Kafka’s The Castle: Boring book, exciting cover?
I am reading Kafka’s The Castle while visiting my family in the Czech Republic. Can you imagine a more appropriately meta setting than that? Admittedly, this is my first experience with Kafka. I’ve explored my cultural heritage more through film and drama as provided by courses taught by Professor Veronika Ambros at the University of Toronto than I have through “the classics” of literature. Whether or not my having omitted him from my reading makes me a bad patriot, I am glad that this novel is my premier attempt at embracing the Kafkaesque, for it left much to be desired and spurned me to find more inspiring material. My book club democratically selected this work for our reading list; however, even before anyone could have finished the novel, I received a text from a good friend lamenting the book’s tedium. Indeed, The Castle is very boring.
The novel centres around K., who arrives at a rural town after being appointed there as a land surveyor. Try as he might, however, the town’s dogmatic devotion to bureaucratic proceedings bars him from achieving any sort of contact with the people who hired him. Most of the novel focuses on various characters’ explanations of the quixotic ways in which the village is run. Peppered among the verbose appraisals of the authorities are small bursts of action, which include a failed marital engagement, a recounting of a family’s social ostracizing, and a wild goose chase in search of the elusive and powerful Klamm, whose absent-presence is responsible for the plot’s hobbling narrative arc.
Since Kafka never finished the novel, the reader does not find out if K. ever reaches the castle or if he and his lover Frieda make amends. To some, the novel may appear as a total waste of time. But, in what I imagine is typical Kafka fashion, the enigmatic barriers that keep K. from achieving his goals touch the reader on a very subconscious—almost primal—emotional level. There is nothing outwardly “scary” or threatening about the book but the inescapability of K.’s failures lends the text a very creepy and chilling air. Such is the stuff that nightmares are made of: people without faces, problems without solutions.
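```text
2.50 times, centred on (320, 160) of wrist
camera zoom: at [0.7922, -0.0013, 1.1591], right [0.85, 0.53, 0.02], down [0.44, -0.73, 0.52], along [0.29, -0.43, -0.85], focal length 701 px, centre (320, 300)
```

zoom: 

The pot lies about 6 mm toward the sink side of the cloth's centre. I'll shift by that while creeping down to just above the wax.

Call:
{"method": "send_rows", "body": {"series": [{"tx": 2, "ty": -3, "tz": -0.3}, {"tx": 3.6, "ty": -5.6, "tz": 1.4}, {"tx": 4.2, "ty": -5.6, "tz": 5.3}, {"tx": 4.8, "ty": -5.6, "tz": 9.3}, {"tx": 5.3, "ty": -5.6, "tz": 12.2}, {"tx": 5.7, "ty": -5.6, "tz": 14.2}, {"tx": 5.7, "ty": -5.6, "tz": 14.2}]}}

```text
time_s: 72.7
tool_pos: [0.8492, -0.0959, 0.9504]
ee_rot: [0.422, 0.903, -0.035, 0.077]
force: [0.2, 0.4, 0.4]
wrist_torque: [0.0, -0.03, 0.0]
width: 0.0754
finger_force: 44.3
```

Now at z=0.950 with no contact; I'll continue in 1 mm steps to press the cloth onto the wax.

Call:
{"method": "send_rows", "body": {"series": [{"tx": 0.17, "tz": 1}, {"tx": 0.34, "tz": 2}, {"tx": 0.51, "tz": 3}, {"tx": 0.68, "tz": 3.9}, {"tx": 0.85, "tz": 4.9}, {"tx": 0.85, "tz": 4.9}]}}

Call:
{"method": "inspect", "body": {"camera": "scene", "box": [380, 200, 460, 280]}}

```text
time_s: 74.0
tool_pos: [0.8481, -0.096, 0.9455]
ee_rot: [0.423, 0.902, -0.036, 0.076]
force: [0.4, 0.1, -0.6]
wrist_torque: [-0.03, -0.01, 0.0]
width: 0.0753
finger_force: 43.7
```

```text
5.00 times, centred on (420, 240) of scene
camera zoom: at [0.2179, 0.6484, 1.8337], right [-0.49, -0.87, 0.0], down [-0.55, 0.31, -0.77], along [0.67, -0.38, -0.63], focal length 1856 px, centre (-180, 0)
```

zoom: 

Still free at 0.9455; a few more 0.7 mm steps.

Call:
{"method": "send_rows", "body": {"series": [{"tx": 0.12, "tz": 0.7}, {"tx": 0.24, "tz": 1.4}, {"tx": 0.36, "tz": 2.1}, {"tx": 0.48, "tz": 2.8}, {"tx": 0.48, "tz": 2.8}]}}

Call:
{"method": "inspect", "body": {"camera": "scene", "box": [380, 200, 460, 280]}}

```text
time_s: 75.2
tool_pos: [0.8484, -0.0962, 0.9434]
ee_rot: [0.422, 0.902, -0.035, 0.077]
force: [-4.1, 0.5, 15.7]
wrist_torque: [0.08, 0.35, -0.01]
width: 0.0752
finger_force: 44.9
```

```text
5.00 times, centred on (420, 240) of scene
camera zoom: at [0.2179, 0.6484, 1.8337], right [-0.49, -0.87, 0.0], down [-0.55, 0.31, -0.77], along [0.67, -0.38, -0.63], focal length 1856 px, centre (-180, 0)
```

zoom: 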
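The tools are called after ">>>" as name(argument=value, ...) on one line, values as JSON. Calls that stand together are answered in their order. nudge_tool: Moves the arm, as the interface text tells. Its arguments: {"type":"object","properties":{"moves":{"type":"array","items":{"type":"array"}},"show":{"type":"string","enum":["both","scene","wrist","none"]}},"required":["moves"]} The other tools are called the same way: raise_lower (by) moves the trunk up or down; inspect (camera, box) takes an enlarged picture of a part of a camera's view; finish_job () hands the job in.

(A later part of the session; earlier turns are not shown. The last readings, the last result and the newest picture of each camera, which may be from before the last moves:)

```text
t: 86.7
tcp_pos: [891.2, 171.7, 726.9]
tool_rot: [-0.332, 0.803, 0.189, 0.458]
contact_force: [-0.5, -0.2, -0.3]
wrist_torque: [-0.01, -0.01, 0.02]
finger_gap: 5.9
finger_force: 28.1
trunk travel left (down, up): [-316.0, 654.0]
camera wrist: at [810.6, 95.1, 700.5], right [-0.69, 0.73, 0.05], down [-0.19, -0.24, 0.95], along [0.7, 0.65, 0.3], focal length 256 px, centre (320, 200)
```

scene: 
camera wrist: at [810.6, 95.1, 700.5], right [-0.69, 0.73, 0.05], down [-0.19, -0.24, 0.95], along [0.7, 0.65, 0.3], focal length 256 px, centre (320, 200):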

When my friend expressed her frustration to me, it got me thinking about whether or not there is some value—beyond entertainment—to be found in boring books. I detested Beowulf in middle school. I didn’t understand the point of To the Lighthouse in high school. I was baffled by the hype surrounding “Bartleby, The Scrivener” in university. I am, however, glad to have read these books, if only for their referential value as images and phrases that have been borrowed and put into more enjoyable texts. Some books are notorious for fending off those less stubborn than me (I am stalwart in my refusal not to finish a book) and War and Peace’s first third can be accurately described as an endurance test whose pay-off arrives only in the latter two-thirds. But, what of Kafka?
I would argue that The Castle functions on a very self-reflexive level. One could venture that Kafka was aware of how boring his book actually was. Could he, in jest, have been putting the reader through the same kind of circumlocuitous tests of patience that K. is constantly faced with? The novel’s third person point-of-view consistently keeps the reader at arm’s length from the action. Neither are we afforded free direct discourse nor are we able to penetrate the townspeople’s inner psyches. We are limited to hearsay, rumour, and speeches spouted to maintain the status quo. We are as estranged from the novel as K. is from the town that he wishes so desperately to become a part of. The introduction in Anthea Bell’s translation points to community building as one of the dominant narrative themes. As a reader, I found that I was siding with certain people’s version of events over others’. Like K., I was building alliances where I could find them.
In an interview I conducted with Nora Gold (which will appear in Issue XXVI of The Puritan) we discussed contemporary authors’ tendency to position readerly engagement as entertainment. Vivid characters, plot twists, and—for lack of a better word—mind-fucks have taken the place of philosophical inquiry, spiritual exploration, moral challenging, and political engagement. Of course, I am generalizing and perhaps being unfair to many writers of today, but I am sure many would agree that the typical twenty-first century individual has a short attention span, and books such as The Castle wouldn’t stand a chance in a competitive market.
Since I cannot honestly admit to being entertained by Kafka’s book, I must venture that enjoyment was not his aim and should not be sought when reading the text. The work functions on a far more Barthesian level and evades cheap thrills to activate the reader’s political mind. There is sex in the novel, but it is of an exploitative, unromantic kind. There is violence, pain, and misery, but even one with morbid tastes cannot say it’s action-packed or stimulating. Instead, Kafka’s scathing portrayal of bureaucracy is inflammatory even if K.’s social blunders are not. The Castle and its arrogant agents of authority are, as Bell suggests, a representation of society in a secular world where a community’s subconscious desire to be ruled supersedes the logic of that ruling. In the Kafkaesque imaginary, one would rather suffer in poverty under the thumbs of invisible masters than believe he/she is alone in the world.
While devout Kafka fans might have preferred a good edit and a conclusion to the novel, I am somewhat pacified by the text’s narrative ambiguity. This way I can imagine that K. does what I prayed he would do the entire time I was reading The Castle: fed up, he turns on his heels and marches right out of that desolate, self-deluding town to wherever it is he came from.